I say that Poincare had the geometric interpretation in 1905 because he had the 4-dimensional spacetime, the Minkowski metric, the Lorentz group of transformations preserving the metric, and the covariance of electromagnetic variables and equations. These concepts are the core of the geometric view, and Einstein had none of it.

One dictionary defines Talmudic as:
characterized by or making extremely fine distinctions; overly detailed or subtle; hairsplitting.
I don't doubt that the Talmud makes sense to those who study it. But to non-Jews, it is just an old obscure book of incomprehensible rules. The only analogy I see here is that you have to make some meaningless hairsplitting distinctions to give credit to Einstein.

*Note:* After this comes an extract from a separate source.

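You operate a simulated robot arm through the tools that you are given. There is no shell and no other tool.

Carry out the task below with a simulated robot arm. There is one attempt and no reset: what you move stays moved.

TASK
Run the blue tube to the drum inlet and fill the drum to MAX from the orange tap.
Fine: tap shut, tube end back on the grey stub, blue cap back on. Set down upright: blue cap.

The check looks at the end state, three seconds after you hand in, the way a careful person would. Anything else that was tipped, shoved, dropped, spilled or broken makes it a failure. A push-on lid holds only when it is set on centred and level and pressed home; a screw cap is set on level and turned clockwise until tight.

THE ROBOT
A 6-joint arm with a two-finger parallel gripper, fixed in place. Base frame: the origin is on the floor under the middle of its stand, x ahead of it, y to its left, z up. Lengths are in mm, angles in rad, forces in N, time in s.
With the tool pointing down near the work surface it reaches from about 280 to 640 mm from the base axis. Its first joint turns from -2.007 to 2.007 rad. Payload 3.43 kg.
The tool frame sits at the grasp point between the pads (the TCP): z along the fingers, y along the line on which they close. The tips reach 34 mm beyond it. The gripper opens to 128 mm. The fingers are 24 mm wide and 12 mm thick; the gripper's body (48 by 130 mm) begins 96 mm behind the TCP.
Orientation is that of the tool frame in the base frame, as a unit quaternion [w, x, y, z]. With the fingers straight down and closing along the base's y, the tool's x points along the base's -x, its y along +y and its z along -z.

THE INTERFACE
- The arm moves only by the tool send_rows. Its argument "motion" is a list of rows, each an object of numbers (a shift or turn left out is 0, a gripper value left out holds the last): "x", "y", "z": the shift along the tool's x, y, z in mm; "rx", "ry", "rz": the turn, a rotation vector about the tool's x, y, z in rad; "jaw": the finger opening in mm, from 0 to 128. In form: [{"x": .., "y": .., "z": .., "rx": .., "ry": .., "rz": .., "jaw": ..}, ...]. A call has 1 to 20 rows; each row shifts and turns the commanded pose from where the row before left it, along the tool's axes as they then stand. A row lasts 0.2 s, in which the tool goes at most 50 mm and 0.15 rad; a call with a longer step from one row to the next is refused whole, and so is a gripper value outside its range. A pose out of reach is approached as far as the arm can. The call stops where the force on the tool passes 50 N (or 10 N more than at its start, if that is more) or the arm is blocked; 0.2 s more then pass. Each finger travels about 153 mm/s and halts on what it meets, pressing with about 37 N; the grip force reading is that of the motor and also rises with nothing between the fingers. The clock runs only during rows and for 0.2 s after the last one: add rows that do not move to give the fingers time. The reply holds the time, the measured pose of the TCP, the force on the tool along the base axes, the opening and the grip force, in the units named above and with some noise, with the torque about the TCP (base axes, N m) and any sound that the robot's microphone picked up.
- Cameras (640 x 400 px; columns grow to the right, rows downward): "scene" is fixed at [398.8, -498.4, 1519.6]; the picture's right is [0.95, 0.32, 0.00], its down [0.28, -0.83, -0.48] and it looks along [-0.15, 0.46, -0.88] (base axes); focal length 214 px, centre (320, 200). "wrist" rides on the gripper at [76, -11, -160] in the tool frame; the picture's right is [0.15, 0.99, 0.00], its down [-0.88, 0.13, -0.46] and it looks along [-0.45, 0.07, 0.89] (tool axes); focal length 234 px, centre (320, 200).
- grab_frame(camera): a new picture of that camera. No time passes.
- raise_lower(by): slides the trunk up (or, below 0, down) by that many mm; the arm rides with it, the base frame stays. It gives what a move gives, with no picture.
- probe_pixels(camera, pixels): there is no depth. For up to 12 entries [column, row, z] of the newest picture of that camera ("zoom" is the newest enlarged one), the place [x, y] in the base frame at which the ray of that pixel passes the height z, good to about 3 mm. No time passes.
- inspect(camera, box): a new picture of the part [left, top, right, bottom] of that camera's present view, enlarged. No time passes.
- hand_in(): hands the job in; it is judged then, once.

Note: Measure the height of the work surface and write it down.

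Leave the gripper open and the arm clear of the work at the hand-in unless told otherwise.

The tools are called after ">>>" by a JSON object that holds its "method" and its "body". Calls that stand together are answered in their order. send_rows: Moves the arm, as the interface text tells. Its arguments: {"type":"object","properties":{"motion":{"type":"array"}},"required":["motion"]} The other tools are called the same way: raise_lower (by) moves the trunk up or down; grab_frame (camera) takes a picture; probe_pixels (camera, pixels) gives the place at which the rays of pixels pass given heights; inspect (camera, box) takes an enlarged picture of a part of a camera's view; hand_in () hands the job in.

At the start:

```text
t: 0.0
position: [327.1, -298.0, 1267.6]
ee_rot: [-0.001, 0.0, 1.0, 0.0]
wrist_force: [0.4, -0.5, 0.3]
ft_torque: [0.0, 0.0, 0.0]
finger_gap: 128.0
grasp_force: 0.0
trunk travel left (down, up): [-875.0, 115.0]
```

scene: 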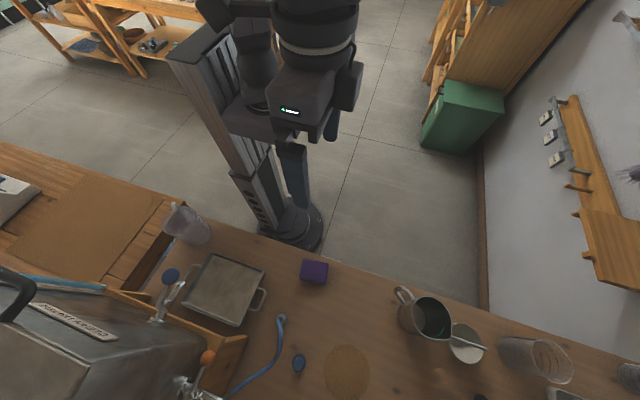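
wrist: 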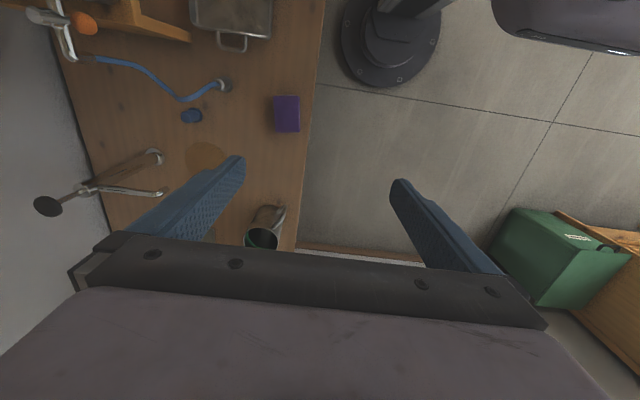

It is curious that Gimbel mentions the phrase "Copernican Revolution", a phrase that Kuhn popularized for paradigm shifts. Poincare's long 1905 paper explicitly makes the analogy. It says that Lorentz is to Poincare as Ptolemy is to Copernicus. Thus Poincare boldly declared a new view. Einstein could not explain how his view differed from Lorentz's.

For full disclosure, I should mention that Gimbel has several pages criticizing the Conservapedia Counterexamples to Relativity, where my brother is an editor. I think that the list would be better called paradoxes and anomalies.

1 comment:

  1. I've studied the Talmud for years and I'm Jewish. It is not just incomprehensible for nonJews but for Jews as well. You have to learn it from a good teacher to understand just a little bit of it.

    I doubt Einstein ever learned Talmud from a serious teacher.